Waiting, bored and broken.

    I used to have loads of toys when I was a kid. I'm not even exaggerating. Every week I would ask my mom to buy me a new toy in which she would irately respond 'I haven't even seen you play with the last toy I bought.' Another exaggeration. Of course she's seen me play with it for a week, probably shorter than that. After I get bored for playing with the same thing for a week, I would put them away in a box big enough to fit a Christmas tree. I told you, 'loads of toys'.

    It's true that I get bored easily. I believe that certain trait of mine grew up with me and is currently living inside this body. I can never do something long enough for it to get finished. Boy, was I surprised when I graduated. I'm more surprised I'm still alive.

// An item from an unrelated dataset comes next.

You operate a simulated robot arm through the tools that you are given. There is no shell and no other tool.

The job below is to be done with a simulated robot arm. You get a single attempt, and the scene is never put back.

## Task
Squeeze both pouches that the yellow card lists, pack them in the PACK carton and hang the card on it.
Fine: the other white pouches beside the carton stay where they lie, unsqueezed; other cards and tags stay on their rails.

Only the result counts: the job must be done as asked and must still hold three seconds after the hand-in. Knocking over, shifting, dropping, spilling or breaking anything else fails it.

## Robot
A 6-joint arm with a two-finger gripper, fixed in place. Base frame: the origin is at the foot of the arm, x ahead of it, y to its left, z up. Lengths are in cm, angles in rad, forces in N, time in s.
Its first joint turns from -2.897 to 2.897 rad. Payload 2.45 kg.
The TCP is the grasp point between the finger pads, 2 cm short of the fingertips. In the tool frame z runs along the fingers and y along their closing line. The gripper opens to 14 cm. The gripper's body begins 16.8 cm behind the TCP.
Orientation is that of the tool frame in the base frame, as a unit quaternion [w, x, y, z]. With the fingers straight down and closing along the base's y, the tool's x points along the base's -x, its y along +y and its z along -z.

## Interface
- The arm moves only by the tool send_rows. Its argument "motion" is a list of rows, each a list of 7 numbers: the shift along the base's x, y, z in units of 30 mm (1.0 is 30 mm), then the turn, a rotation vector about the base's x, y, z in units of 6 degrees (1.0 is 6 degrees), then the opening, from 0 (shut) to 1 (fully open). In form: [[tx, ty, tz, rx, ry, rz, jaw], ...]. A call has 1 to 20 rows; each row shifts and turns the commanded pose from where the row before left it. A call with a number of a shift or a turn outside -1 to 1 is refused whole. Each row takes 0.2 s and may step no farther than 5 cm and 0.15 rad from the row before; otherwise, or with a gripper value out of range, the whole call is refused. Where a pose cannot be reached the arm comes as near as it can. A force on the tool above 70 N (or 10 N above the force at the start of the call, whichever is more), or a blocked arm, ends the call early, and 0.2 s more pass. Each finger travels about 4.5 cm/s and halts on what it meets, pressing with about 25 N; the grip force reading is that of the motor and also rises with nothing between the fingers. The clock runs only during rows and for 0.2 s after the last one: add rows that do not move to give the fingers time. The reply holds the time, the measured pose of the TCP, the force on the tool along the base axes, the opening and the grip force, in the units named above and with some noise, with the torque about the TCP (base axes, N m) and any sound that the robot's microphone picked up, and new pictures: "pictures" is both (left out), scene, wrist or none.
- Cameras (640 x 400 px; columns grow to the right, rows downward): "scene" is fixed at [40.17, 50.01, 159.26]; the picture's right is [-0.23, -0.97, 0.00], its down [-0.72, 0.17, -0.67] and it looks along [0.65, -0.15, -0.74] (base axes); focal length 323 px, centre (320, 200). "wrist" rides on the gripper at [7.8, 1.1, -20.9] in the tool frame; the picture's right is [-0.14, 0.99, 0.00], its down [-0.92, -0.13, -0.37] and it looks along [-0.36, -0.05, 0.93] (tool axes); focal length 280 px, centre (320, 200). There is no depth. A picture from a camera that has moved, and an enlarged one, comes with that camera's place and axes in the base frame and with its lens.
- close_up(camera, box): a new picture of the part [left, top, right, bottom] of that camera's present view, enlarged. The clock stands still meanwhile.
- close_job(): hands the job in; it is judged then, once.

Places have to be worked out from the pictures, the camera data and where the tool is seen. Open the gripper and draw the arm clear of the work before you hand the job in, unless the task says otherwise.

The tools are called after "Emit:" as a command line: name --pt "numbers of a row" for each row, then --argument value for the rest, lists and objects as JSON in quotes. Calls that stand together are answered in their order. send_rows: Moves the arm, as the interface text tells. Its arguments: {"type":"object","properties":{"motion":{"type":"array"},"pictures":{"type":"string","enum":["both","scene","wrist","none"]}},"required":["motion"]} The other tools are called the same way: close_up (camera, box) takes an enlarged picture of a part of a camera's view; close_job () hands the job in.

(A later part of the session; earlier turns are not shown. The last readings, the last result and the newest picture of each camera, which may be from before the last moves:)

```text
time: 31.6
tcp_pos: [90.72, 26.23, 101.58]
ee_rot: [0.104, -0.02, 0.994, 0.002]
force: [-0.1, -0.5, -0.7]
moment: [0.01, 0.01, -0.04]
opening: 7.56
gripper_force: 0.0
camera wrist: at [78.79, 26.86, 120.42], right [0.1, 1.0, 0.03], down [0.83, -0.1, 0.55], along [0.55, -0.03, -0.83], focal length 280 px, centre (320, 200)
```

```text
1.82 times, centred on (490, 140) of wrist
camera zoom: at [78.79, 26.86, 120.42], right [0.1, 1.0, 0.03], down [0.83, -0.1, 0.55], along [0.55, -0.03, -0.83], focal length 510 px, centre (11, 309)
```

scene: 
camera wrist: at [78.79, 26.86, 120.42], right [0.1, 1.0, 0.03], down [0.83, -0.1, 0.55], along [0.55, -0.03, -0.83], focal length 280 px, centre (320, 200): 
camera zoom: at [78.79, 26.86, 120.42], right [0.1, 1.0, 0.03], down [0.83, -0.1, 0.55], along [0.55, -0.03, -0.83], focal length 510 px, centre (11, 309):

    The stories I write never end. Some books I read are left unanswered because I never get to the end, because I keep buying other books. It's like I have a pile of ink and paper in my room waiting to unfold, waiting for interpretation from me. The hobbies I used to have are just talents waiting to be honed. I wonder if this can be a good thing.

    You know, I've never really tested this out to people but I guess my high school friends would tell me I no longer communicate with them. I guess in relationships, I'll get bored with them after a week. Like the toys I used to have when I was a kid. Left in a box, dusty and old, decrepit and broken. Waiting, just waiting, to be picked up once again.